--- SET OF TASKS ---
[A] Quote the given passage word for word, starting at "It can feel" and ending with "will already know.".
[B] Resume the given passage where it left off.

— start GIVEN PASSAGE —

Education Endowment Foundation:EEF blog: Cognitive strategies – let’s have a think

EEF blog: Cognitive strategies – let’s have a think

Using cognitive strategies to support pupils with special educational needs
Author
Gary Aubin
Gary Aubin
Content Specialist for SEND

Gary Aubin, experienced SENDCo and SEND specialist, reflects on teaching pupils with SEN to use cognitive and metacognitive strategies. 

Blogs •4 minutes •

It can feel like meeting the needs of pupils with SEND requires teachers to learn a new language. Whilst a specific understanding of a range of types of SEND is often needed, well-meaning teachers and leaders may feel they lack the detailed knowledge to meet these needs in class.

The EEF’s evidence around cognitive strategies’ can be a useful reassurance to teachers that sometimes (but not always) the answers lie very much within the language of teaching and learning that classroom practitioners will already know.

— end GIVEN PASSAGE —
— start INFORMATION PROVIDED —

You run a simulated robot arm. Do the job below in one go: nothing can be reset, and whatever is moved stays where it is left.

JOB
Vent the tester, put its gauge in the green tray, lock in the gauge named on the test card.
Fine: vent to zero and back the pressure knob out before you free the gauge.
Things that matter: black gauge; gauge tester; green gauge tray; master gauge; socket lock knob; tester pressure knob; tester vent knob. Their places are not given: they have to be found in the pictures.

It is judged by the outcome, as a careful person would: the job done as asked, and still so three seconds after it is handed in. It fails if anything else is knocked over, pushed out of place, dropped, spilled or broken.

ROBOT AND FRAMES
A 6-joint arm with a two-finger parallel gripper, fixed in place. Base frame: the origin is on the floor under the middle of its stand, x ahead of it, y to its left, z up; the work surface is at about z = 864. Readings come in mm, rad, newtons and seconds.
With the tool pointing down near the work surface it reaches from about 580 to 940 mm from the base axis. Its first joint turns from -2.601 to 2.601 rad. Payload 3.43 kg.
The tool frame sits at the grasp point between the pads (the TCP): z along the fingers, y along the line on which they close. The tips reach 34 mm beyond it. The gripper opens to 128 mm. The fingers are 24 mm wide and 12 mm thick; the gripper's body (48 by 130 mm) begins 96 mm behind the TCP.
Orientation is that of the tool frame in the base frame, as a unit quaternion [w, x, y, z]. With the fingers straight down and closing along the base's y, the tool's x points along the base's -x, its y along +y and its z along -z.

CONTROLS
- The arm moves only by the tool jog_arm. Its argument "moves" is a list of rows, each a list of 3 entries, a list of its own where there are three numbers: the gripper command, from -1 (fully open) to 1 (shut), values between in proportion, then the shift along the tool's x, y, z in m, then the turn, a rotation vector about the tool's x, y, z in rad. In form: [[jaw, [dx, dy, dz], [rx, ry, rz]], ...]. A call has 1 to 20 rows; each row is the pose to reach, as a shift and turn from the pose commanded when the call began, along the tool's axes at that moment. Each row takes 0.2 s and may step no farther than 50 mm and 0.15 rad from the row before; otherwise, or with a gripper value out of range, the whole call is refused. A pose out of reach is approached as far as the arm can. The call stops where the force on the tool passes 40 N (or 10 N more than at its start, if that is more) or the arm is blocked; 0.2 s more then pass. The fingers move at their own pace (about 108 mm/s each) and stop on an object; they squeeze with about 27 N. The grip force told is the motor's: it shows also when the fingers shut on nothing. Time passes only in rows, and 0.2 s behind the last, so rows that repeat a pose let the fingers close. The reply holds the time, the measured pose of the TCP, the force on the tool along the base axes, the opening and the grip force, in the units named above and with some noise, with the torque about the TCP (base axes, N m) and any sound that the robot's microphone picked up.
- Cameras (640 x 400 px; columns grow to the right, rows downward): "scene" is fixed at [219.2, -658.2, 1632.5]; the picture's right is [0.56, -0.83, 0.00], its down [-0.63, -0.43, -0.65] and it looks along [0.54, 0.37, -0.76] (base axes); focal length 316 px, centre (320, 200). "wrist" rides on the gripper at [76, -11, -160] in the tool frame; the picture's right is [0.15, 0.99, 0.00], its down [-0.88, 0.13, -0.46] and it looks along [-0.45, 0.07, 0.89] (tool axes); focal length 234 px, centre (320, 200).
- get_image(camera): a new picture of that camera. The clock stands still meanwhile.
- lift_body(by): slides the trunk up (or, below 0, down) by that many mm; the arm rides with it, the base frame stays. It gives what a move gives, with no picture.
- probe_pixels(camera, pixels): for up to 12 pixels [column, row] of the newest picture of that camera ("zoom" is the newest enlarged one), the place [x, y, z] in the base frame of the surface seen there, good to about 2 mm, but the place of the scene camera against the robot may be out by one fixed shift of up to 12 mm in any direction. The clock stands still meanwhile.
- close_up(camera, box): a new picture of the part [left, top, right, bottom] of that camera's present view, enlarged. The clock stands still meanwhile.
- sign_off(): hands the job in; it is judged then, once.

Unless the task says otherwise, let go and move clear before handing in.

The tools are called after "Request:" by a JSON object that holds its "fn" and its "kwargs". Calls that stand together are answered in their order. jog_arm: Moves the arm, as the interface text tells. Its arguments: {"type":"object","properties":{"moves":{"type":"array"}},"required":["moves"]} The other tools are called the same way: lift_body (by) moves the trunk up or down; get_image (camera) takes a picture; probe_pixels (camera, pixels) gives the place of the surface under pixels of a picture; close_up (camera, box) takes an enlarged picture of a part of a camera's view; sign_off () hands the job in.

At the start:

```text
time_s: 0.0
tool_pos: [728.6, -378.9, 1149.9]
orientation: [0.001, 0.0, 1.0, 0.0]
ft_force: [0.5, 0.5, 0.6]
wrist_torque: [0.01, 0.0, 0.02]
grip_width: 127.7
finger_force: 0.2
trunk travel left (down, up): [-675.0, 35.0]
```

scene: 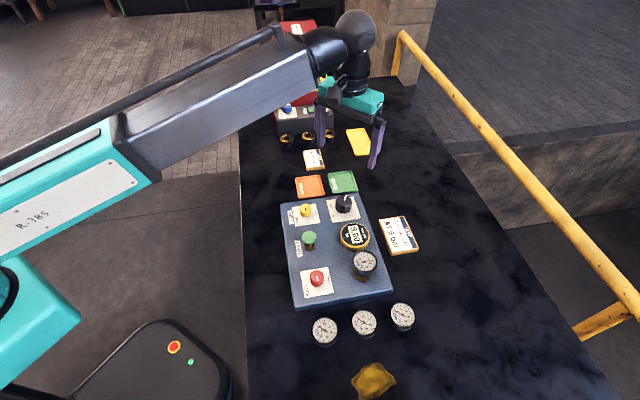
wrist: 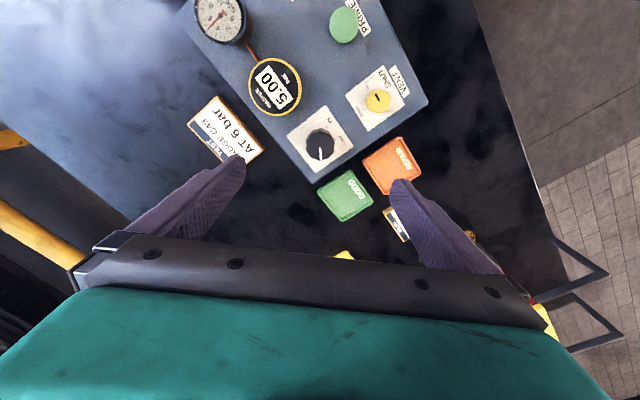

— end INFORMATION PROVIDED —

--- FINAL ANSWERS ---
[A]
It can feel like meeting the needs of pupils with SEND requires teachers to learn a new language. Whilst a specific understanding of a range of types of SEND is often needed, well-meaning teachers and leaders may feel they lack the detailed knowledge to meet these needs in class.

The EEF’s evidence around cognitive strategies’ can be a useful reassurance to teachers that sometimes (but not always) the answers lie very much within the language of teaching and learning that classroom practitioners will already know.

[B]
Cognitive strategies

The term cognitive strategies’ refers to the techniques teachers use that explicitly support pupils to learn and retain information. As adult learners, we often find our own cognitive strategies without needing to be taught them. Whether it’s remembering a phone number, learning an instrument or studying for an NPQ, many of us will have found our own cognitive strategies’ to help us to learn successfully.

Some of our pupils, and many of those with SEND in particular, may lack the skills to select appropriate strategies independently. They need to be supported to do this.

You might remember this by…”

I have taught classes where I’ve looked at an upcoming curriculum topic and felt the weight of challenge will be too great for some pupils. Whether or not these pupils have SEND, I believed the depth and breadth of coverage would present a difficulty.

It was therefore my responsibility to find better ways to deliver the content. I tried to build into each lesson an explicit method for remembering the content being covered that day. Leaning on the EEF’s Special Educational Needs Evidence Review’ and the Five-a-day’ approach in particular, I explicitly taught pupils a cognitive strategy for thinking about/​remembering content, so that it was never expected that pupils just stumbled across their own strategy.

When a teacher says, You might remember this by…”, they are providing the child with a cognitive strategy that can support secure and longer-term retention of the content.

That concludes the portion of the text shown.